The Regional Court upheld the defendants’ obligation to draw up, within six months of the judgment becoming final, a plan of measures leading to the effective elimination and prevention of segregation, and their obligation to implement that plan within two years.
The decision is final and the defendants cannot appeal against it.
Further context of the case:
By this lawsuit, our NGO responded to a situation that arose in the municipality of Terňa in 2014. The municipality, as the founder of the school, terminated the agreement on a joint school district for children attending grades 1-4 with the neighbouring municipality of Malý Slivník. It did so in an effort to reduce the number of children at the local school in light of its limited space capacity.
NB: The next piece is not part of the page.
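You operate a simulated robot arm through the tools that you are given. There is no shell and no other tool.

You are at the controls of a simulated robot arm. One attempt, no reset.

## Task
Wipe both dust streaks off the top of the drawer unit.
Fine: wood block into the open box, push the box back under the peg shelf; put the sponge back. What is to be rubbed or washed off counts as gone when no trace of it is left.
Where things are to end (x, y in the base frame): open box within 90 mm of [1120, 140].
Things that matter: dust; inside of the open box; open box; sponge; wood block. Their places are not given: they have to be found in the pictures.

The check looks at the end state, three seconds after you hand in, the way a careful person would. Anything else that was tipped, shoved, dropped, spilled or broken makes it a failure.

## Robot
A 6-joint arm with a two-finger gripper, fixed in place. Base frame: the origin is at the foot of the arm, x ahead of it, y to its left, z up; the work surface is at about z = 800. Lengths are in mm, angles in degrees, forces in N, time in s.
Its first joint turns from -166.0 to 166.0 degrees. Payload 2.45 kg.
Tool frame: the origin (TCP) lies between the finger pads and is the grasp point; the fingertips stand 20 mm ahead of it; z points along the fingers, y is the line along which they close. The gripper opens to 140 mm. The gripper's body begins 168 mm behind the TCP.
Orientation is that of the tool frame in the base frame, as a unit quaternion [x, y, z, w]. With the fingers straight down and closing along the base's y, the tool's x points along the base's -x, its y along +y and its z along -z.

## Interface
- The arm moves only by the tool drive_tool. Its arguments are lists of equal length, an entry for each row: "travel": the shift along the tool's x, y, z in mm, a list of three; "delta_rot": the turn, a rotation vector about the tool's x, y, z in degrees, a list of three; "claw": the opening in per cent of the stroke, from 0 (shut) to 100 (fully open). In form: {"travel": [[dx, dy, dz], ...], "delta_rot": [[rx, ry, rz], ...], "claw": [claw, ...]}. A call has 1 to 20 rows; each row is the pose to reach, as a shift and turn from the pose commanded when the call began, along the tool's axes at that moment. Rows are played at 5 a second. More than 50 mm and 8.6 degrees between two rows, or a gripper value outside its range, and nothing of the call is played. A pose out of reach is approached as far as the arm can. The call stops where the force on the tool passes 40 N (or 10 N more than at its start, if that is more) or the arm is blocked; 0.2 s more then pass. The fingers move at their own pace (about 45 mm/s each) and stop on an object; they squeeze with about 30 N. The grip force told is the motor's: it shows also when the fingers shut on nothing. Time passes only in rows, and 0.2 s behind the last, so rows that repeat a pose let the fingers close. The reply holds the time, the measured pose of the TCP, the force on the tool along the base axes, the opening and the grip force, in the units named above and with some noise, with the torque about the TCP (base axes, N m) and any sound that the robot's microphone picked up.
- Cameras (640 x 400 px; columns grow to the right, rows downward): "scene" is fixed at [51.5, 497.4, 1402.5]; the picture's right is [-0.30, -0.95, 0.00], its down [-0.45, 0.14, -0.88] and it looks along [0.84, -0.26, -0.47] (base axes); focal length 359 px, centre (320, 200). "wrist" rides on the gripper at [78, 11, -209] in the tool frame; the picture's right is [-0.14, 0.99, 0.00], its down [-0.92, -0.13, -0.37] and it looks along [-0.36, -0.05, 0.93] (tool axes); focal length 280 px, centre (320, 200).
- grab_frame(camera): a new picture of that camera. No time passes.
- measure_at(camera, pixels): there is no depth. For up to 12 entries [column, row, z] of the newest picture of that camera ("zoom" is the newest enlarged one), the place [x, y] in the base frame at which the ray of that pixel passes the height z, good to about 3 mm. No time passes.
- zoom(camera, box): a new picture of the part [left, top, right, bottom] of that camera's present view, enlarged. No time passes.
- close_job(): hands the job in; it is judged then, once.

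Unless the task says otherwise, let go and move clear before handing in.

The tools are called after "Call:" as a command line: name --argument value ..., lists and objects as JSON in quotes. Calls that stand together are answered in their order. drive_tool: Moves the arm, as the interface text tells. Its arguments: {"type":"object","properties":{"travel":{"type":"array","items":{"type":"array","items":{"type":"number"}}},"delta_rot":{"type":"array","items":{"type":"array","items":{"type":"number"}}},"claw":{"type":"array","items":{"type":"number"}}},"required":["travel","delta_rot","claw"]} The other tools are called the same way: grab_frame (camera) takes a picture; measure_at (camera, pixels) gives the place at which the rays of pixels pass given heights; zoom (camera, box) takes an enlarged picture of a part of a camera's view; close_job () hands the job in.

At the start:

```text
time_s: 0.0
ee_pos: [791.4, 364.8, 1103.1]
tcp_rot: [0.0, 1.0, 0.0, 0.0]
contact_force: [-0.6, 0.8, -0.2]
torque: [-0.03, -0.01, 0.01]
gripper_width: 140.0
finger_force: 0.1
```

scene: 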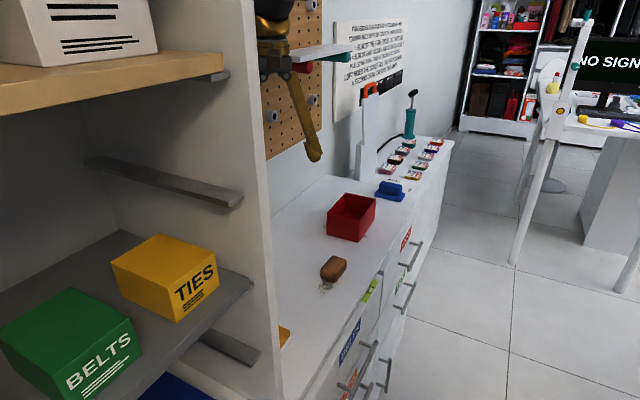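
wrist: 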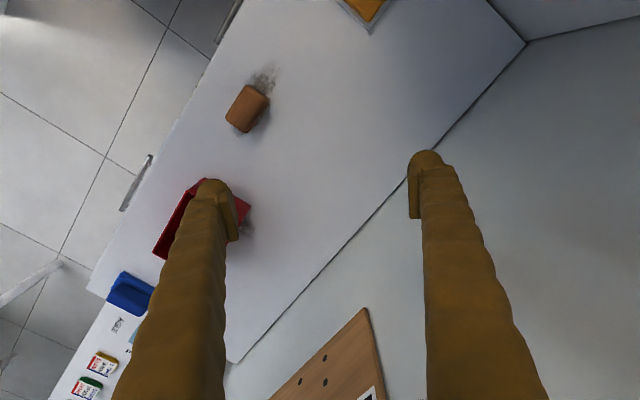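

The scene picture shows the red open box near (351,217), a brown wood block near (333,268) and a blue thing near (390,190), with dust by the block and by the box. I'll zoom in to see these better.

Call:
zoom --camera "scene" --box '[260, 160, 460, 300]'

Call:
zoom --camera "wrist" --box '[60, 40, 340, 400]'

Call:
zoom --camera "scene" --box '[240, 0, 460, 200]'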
The school was in real danger of having to start educating some of the children on the afternoon shift. The children from Malý Slivník who attend the school in Terňa are of Roma origin and face social disadvantage. The municipality of Malý Slivník, which does not have its own primary school, has tried to make an agreement on a joint school district with another municipality in the area, but without success. Therefore, in accordance with the law, it turned to the district authority in Prešov to resolve the situation and to designate a school district for the children from Malý Slivník so that their compulsory school attendance would not be jeopardised. However, the Prešov District Office, by its decisions in 2014 and 2016, re-designated the school in Terňa as the catchment school for the children from Malý Slivník. The municipality of Terňa appealed against the decision, arguing that the number of school-age children had been decreasing in several primary schools in the area in recent years and that they had vacant school capacities. The Slovak Ministry of Education rejected their appeal. As a result of the capacity problems, the school in Terňa was forced to start educating some of the Roma children from Malý Slivník in afternoon-shift classes and in ethnically homogeneous classes. This situation persists.
We issued press release on this judgment.